Следующим недостатком является враждебность, с которой наука встречает развитие права. Ведь настолько удобно оставаться жить в старом, хорошо возведённом, всюду знакомом доме, чем из года в год покидать его и строить новый, пытаясь сориентироваться в нём. И даже если наука уступает прогрессу, в ней остается доминирующей склонность к тому, чтобы втискивать явления современности в известные категории умирающих образований. Уже римское право дает множество подтверждений сказанного. Все эти actions utiles, quasi-delicta, quasi-contractus, quasi-possesio [лат. иски по аналогии, как бы деликты, как бы договоры, как бы владение], эти модели свободных институтов поздней эпохи по образцам прежних строгих времен все это примеры названной склонности.
Немецкие юристы следуют этому пути еще с большей решительностью. Немецкий брак и отцовская власть, немецкие сервитуты и отношения сословий насильно были помещены в понятия римского права, с которыми они едва имеют что-то общее, кроме названий. А там, где предмет этого процесса встречал сильное сопротивление, его свободный научный анализ отсутствовал в такой степени, что довольствовались ничем иным, как объявлением того или иного вопроса usus modernus (лат. рецепцией римского права).

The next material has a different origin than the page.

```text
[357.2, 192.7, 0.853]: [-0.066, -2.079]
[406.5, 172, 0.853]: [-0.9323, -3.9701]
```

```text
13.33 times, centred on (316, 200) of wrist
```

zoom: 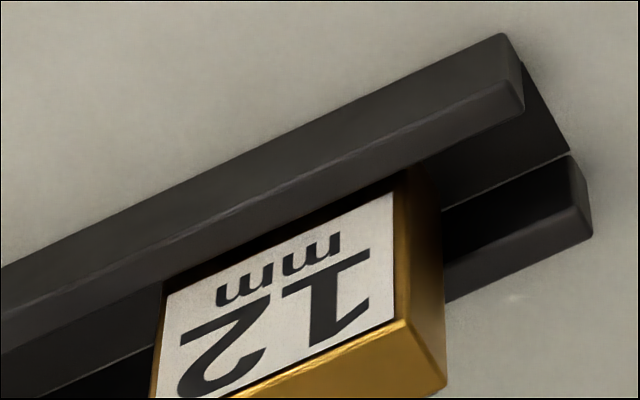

И пусть сегодня такие меры юристов повсюду осуждаются в качестве ошибки, но это ошибка, которая держалась веками и так укоренилась у всех, доказывает, что влечение к тому имело причины в самой сути вещей. Подобный процесс у римских юристов и сегодня считается образцом. Столь странно, что в юриспруденции, нежели в иных науках, в качестве верного метода считается возможным создание любого нового образования без углубления привнесенных с ним представлений и далее основанной на нем разработкой новых понятий и законов. Не каждые правовые образования, которые возникают одно за другим, следуют именно из предыдущего. Частное право начала римского государства было очевидным образом продуктом жесткого деспотизма, которое аристократия и жрецы использовали против народа. Застывшие формы и формулы сдерживали торговый оборот и реализацию прав; сокрыто было даже знание о днях, когда такие права были разрешены. Развитие частного права в республиканскую и имперскую эпохи не что иное, как последовательное освобождение права от этих оков. Противясь этому движению, римские юристы с упрямой дотошностью придерживались старых сковывающих институтов и использовали их в качестве основной формы для образований нового времени. Поэтому и возникла та раздвоенность, которая прошла сквозь всю систему римского права, то немыслимое противопоставление между застывшими формами и свободной подвижностью, между буквоедной строгостью и вольной справедливостью.